Melissa Case was employed by Lawry's Restaurant, and insured under a personal automobile policy issued by State Farm. The policy's uninsured-underinsured motorist (UM) coverage for bodily injury was $100,000 per person and $300,000 per accident. On March 29, 2013, while returning to Lawry's Restaurant from an offsite catering location, Case was injured in a car accident involving an uninsured driver. The next day, she sought workers' compensation benefits through her employer's policy and submitted a claim to State Farm under her personal automobile policy. In 2014, after Case submitted a demand for UM policy benefits, State Farm sought verification of a “final lien” relating to medical expenses incurred as workers' compensation benefits. When State Farm failed to pay UM benefits, Case requested arbitration. On May 28, 2015, Case initiated the underlying action against State Farm for breach of an insurance contract and bad faith. The complaint asserted that State Farm acted improperly in delaying arbitration and settlement of Case's claim for UM benefits, alleging that although she verified a final workers' compensation lien relating to medical expenses no later than November 2014, State Farm neither paid her claim for UM benefits nor undertook arbitration. The complaint requested compensatory and punitive damages. State Farm sought summary judgment on the claim for breach of the insurance contract, contending it had provided all policy benefits due Case. The trial court granted summary adjudication in State Farm's favor on each claim and on the request for punitive damages. Case appealed asserting that the trial court erred in granting summary judgment.

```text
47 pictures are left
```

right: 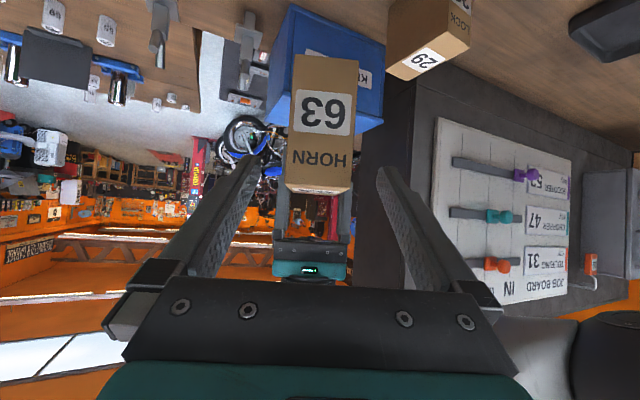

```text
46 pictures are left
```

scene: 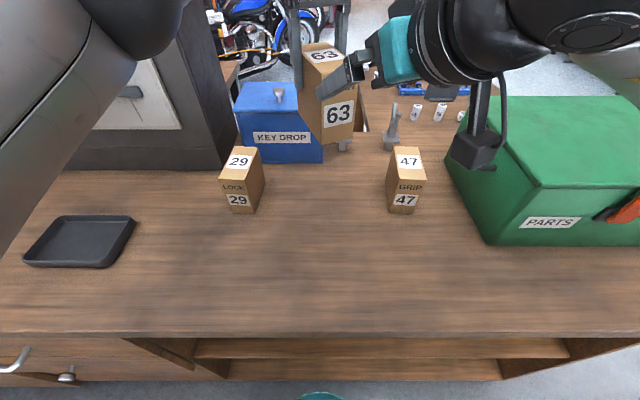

Did the trial court err in granting summary judgment in State Farm's favor?
The court affirmed the judgment of the lower court. It held that a loss-payable-reduction policy provision, as allowed by Ins. Code, § 11580.2, subd. (h)(1), authorized the insurer to reduce uninsured-underinsured motorist (UM) benefits to reflect medical expenses that were potentially included in the insured's demand, specifically, past and future expenses for injury-related treatments payable through, but not submitted to, the workers' compensation system. State Farm acted reasonably when it requested a determination of the extent to which medical expenses were eligible for payment through the workers' compensation system because its liability for all UM benefits was determined by the amount of the eligible expenses.